Visite préfectorale en terre chablisienne

Après la profession agricole le 30 août dernier, le préfet Latron est allé à la rencontre des vignerons du chablisien, en se rendant sur le Domaine Seguinot-Bordet, à Maligny.
Par Dominique Bernerd
Visite préfectorale en terre chablisienne
Une table ronde pour évoquer les grands sujets du vignoble chablisien.
Le nouveau préfet de l’Yonne, Patrice Latron, multiplie les visites sur le terrain pour prendre le pouls du département. Après Daniel Simonnet, exploitant céréalier à Noyers-sur-Serein, c’est chez Jean-François Bordet, viticulteur à Maligny, qu’il s’est rendu ce mercredi, pour une première découverte du vignoble chablisien. Un vignoble dont l’une des particularités, comme l’a rappelé Frédéric Gueguen, président du Syndicat de Défense de l’Appellation Chablis, est d’être particulièrement gélif au printemps : «c’est même dans l’ADN des vignerons chablisiens et c’est ce qui a permis de développer le vignoble. Il faut savoir que dans les années 60, on ne comptait que 800 ha de vignes, contre 5 500 ha aujourd’hui et c’est la découverte de moyens de lutte contre le gel printanier, comme le système d’aspersion, les câbles électriques, les toiles hors gel, qui lui a permis de prendre son essor». La mise en place au printemps dernier d’une quarantaine de diffuseurs à iodures d’argent en amont des vignobles, pour réduire la taille des grêlons, est venue compléter le dispositif : «même si le résultat escompté ne dépasse pas 50% de réussite et que l’on peut continuer à être attaqué par la grêle, on le soupçonne d’être efficace, au vu de plusieurs orages assez violents cette année, avec de fortes précipitations, où seules de grosses gouttes d’eau sont arrivées au sol».

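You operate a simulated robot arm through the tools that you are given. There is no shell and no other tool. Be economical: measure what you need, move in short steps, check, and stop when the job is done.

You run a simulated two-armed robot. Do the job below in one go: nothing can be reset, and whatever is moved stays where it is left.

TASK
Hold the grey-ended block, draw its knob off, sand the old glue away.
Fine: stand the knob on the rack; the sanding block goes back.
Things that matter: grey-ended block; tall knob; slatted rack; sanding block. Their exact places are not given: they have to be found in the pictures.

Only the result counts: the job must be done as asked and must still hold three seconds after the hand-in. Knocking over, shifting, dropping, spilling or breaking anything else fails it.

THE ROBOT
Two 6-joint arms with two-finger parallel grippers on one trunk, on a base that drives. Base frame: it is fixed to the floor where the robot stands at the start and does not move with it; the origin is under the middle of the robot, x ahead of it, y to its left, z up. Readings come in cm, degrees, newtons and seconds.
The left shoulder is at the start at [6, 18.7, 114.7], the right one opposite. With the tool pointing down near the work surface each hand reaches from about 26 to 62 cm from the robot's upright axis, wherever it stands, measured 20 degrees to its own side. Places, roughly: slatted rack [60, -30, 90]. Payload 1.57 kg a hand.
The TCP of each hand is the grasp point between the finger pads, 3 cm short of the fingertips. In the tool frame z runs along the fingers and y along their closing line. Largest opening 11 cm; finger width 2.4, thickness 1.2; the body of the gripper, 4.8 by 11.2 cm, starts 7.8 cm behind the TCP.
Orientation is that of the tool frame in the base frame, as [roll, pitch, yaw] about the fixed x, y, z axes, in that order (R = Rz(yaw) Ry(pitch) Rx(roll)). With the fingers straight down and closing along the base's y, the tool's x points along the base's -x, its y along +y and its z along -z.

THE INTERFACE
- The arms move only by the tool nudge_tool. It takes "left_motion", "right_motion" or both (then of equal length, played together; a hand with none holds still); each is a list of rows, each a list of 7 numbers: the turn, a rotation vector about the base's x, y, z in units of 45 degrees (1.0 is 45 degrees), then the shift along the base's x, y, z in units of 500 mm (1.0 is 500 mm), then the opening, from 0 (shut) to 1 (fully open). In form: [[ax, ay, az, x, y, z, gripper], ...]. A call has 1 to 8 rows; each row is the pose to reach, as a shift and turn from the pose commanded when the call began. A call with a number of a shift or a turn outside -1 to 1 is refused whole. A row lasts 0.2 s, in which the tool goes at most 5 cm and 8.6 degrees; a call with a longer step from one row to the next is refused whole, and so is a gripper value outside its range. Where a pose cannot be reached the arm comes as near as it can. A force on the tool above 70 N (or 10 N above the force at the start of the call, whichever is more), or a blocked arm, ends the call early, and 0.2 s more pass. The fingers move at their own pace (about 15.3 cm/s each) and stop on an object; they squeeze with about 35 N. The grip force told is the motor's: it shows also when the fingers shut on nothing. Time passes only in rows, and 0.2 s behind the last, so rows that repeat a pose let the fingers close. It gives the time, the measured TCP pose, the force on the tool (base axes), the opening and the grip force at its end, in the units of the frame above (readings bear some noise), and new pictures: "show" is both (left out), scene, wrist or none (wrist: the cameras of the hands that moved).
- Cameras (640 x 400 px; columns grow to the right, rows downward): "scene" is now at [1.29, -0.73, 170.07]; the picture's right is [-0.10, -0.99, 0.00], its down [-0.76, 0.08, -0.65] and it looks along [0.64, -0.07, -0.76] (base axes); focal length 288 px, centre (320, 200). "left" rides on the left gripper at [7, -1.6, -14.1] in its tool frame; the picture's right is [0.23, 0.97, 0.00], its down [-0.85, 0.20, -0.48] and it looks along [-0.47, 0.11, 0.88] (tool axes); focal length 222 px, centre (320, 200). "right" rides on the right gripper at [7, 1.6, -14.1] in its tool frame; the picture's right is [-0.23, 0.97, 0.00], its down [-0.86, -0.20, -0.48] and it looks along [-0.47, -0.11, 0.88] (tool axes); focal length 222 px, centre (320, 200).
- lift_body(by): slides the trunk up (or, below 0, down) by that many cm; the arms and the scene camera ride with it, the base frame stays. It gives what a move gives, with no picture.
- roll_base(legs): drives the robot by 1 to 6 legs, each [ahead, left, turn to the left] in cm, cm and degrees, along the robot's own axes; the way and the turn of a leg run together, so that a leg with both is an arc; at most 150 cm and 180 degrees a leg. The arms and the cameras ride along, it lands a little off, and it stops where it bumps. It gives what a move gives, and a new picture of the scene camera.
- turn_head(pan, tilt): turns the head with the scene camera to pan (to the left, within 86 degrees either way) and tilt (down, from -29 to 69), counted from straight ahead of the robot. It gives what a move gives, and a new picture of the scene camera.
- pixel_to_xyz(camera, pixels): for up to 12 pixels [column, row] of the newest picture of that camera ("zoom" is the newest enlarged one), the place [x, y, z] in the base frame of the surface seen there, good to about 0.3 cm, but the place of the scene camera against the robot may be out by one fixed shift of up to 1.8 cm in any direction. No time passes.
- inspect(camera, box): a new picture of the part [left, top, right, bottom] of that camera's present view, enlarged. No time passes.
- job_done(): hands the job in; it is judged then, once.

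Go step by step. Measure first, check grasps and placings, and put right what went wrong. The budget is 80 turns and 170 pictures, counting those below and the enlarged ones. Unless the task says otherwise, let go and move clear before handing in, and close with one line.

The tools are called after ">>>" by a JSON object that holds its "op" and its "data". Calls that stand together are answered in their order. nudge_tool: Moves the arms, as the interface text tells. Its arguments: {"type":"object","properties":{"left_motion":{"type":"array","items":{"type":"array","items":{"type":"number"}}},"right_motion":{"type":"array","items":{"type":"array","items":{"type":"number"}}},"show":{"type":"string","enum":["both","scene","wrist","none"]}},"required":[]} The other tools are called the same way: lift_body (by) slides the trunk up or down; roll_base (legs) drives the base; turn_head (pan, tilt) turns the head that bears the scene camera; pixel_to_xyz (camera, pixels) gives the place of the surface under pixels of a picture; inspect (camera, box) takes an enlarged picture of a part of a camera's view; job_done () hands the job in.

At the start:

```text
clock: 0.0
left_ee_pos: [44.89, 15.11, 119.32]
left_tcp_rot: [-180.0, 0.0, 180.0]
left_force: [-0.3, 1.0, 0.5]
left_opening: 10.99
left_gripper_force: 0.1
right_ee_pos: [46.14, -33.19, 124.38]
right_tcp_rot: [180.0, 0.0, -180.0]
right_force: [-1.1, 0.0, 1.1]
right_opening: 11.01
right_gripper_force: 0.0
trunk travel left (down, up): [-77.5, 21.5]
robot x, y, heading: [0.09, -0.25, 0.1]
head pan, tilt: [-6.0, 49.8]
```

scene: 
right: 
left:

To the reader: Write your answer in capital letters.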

Une Cité des vins à l’horizon 2019
Une autre particularité du vignoble chablisien est d’être à l’origine du système de Volume Complémentaire Individuel (VCI), créé en 2005 et qui permet la mise en réserve d’une partie de la production en cas de rendements excédentaires, à utiliser les années de déficit : «la meilleure des assurances, car cela nous permet de satisfaire et conserver la clientèle en évitant qu’elle se détourne de l’appellation». Une réflexion est menée aujourd’hui au niveau de l’ODG afin de faire passer le rendement butoir autorisant ces réserves à 75 hl par ha (il est aujourd’hui de 70 hl), et d’obtenir une marge de manœuvre plus importante. Seule appellation du BIVB à assurer sa propre communication, Chablis effectue un travail de prospection important pour la renommée de ses vins à travers le monde. Formant notamment plusieurs milliers de personnes chaque année, en partenariat avec des écoles de sommellerie, en réponse à la problématique des «faux chablis» qui s’est développée un temps aux états-Unis. Un sujet majeur, quand on sait que 70% de la production totale, partent à l’export.
Autre sujet évoqué : la Cité des vins devant voir le jour au cœur même de Chablis, à l’horizon 2019. Un lieu à destination du grand public, pour y présenter toute la diversité du vignoble icaunais et qui s’inscrit dans un projet global, avec Beaune et Mâcon. Une convention sera signée en octobre prochain entre les collectivités et la profession, partie prenante du projet, avec une participation à hauteur de 50% de l’enveloppe globale estimée à 2,2 Millions €. Le sujet est d’importance, souligne Louis Moreau, vice-président de la Commission Chablis au BIVB : «nous avons, par rapport au reste de la Bourgogne, l’avantage de la proximité de Paris, avec un cinquième de la population française vivant à moins de 200 kms d’ici. Et ce projet correspond aux attentes du consommateur d’aujourd’hui, plus enclin à venir partager un moment, comprendre le métier et découvrir le territoire».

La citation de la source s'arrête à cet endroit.